• [REQUIRED TASK] The listing below is to be output in its exact form.

• [DATA LINES]
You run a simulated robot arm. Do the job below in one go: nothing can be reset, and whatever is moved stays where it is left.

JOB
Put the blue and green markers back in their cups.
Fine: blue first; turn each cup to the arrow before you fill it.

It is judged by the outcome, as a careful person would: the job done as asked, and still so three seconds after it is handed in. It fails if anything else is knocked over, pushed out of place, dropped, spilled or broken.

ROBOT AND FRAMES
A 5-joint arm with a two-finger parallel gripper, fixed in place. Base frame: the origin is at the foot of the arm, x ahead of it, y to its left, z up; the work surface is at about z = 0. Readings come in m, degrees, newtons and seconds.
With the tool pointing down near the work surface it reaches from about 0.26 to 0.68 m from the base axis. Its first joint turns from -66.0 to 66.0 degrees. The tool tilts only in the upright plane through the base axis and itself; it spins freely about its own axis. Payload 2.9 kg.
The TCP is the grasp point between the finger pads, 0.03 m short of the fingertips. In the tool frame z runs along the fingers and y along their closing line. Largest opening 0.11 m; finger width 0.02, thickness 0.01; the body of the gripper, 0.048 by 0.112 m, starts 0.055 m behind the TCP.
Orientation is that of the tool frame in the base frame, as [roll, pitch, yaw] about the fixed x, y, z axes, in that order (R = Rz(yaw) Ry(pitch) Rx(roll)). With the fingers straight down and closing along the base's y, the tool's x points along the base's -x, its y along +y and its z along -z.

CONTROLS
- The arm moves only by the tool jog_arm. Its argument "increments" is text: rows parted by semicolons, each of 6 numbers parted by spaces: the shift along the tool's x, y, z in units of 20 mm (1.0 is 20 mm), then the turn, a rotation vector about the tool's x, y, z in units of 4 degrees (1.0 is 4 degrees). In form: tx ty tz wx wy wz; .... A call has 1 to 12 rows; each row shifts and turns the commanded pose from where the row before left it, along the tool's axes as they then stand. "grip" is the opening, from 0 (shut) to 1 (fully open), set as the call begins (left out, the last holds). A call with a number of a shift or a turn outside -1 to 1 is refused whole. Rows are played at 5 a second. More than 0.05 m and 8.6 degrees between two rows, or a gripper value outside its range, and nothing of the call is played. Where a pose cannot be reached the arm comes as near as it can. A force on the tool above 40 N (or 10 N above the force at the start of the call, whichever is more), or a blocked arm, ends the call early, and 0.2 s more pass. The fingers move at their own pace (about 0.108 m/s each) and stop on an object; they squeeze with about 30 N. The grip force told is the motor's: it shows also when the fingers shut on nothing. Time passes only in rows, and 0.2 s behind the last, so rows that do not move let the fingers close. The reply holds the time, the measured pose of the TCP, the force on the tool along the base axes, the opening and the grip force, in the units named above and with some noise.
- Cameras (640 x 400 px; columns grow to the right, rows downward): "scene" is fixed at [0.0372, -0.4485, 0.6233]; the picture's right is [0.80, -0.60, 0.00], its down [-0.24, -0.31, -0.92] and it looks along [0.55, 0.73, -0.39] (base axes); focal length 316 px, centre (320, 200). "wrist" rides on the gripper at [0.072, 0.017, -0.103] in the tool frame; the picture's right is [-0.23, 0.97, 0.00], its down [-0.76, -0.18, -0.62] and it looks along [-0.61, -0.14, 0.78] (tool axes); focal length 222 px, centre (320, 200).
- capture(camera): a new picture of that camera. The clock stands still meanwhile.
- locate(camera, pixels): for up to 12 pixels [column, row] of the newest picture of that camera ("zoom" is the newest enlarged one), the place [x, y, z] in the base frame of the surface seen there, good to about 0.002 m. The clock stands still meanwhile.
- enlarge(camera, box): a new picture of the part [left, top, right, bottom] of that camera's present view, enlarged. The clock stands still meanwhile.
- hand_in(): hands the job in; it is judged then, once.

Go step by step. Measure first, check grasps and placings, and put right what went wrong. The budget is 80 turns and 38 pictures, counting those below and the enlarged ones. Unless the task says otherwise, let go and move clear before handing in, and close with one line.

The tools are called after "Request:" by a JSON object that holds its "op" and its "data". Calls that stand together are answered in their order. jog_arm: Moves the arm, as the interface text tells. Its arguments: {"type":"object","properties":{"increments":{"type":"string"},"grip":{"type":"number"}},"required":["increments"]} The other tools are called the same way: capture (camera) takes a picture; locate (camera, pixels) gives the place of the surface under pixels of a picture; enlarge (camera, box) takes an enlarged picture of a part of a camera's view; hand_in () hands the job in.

• [SOLUTION TO THE EXERCISE]
You run a simulated robot arm. Do the job below in one go: nothing can be reset, and whatever is moved stays where it is left.

JOB
Put the blue and green markers back in their cups.
Fine: blue first; turn each cup to the arrow before you fill it.

It is judged by the outcome, as a careful person would: the job done as asked, and still so three seconds after it is handed in. It fails if anything else is knocked over, pushed out of place, dropped, spilled or broken.

ROBOT AND FRAMES
A 5-joint arm with a two-finger parallel gripper, fixed in place. Base frame: the origin is at the foot of the arm, x ahead of it, y to its left, z up; the work surface is at about z = 0. Readings come in m, degrees, newtons and seconds.
With the tool pointing down near the work surface it reaches from about 0.26 to 0.68 m from the base axis. Its first joint turns from -66.0 to 66.0 degrees. The tool tilts only in the upright plane through the base axis and itself; it spins freely about its own axis. Payload 2.9 kg.
The TCP is the grasp point between the finger pads, 0.03 m short of the fingertips. In the tool frame z runs along the fingers and y along their closing line. Largest opening 0.11 m; finger width 0.02, thickness 0.01; the body of the gripper, 0.048 by 0.112 m, starts 0.055 m behind the TCP.
Orientation is that of the tool frame in the base frame, as [roll, pitch, yaw] about the fixed x, y, z axes, in that order (R = Rz(yaw) Ry(pitch) Rx(roll)). With the fingers straight down and closing along the base's y, the tool's x points along the base's -x, its y along +y and its z along -z.

CONTROLS
- The arm moves only by the tool jog_arm. Its argument "increments" is text: rows parted by semicolons, each of 6 numbers parted by spaces: the shift along the tool's x, y, z in units of 20 mm (1.0 is 20 mm), then the turn, a rotation vector about the tool's x, y, z in units of 4 degrees (1.0 is 4 degrees). In form: tx ty tz wx wy wz; .... A call has 1 to 12 rows; each row shifts and turns the commanded pose from where the row before left it, along the tool's axes as they then stand. "grip" is the opening, from 0 (shut) to 1 (fully open), set as the call begins (left out, the last holds). A call with a number of a shift or a turn outside -1 to 1 is refused whole. Rows are played at 5 a second. More than 0.05 m and 8.6 degrees between two rows, or a gripper value outside its range, and nothing of the call is played. Where a pose cannot be reached the arm comes as near as it can. A force on the tool above 40 N (or 10 N above the force at the start of the call, whichever is more), or a blocked arm, ends the call early, and 0.2 s more pass. The fingers move at their own pace (about 0.108 m/s each) and stop on an object; they squeeze with about 30 N. The grip force told is the motor's: it shows also when the fingers shut on nothing. Time passes only in rows, and 0.2 s behind the last, so rows that do not move let the fingers close. The reply holds the time, the measured pose of the TCP, the force on the tool along the base axes, the opening and the grip force, in the units named above and with some noise.
- Cameras (640 x 400 px; columns grow to the right, rows downward): "scene" is fixed at [0.0372, -0.4485, 0.6233]; the picture's right is [0.80, -0.60, 0.00], its down [-0.24, -0.31, -0.92] and it looks along [0.55, 0.73, -0.39] (base axes); focal length 316 px, centre (320, 200). "wrist" rides on the gripper at [0.072, 0.017, -0.103] in the tool frame; the picture's right is [-0.23, 0.97, 0.00], its down [-0.76, -0.18, -0.62] and it looks along [-0.61, -0.14, 0.78] (tool axes); focal length 222 px, centre (320, 200).
- capture(camera): a new picture of that camera. The clock stands still meanwhile.
- locate(camera, pixels): for up to 12 pixels [column, row] of the newest picture of that camera ("zoom" is the newest enlarged one), the place [x, y, z] in the base frame of the surface seen there, good to about 0.002 m. The clock stands still meanwhile.
- enlarge(camera, box): a new picture of the part [left, top, right, bottom] of that camera's present view, enlarged. The clock stands still meanwhile.
- hand_in(): hands the job in; it is judged then, once.

Go step by step. Measure first, check grasps and placings, and put right what went wrong. The budget is 80 turns and 38 pictures, counting those below and the enlarged ones. Unless the task says otherwise, let go and move clear before handing in, and close with one line.

The tools are called after "Request:" by a JSON object that holds its "op" and its "data". Calls that stand together are answered in their order. jog_arm: Moves the arm, as the interface text tells. Its arguments: {"type":"object","properties":{"increments":{"type":"string"},"grip":{"type":"number"}},"required":["increments"]} The other tools are called the same way: capture (camera) takes a picture; locate (camera, pixels) gives the place of the surface under pixels of a picture; enlarge (camera, box) takes an enlarged picture of a part of a camera's view; hand_in () hands the job in.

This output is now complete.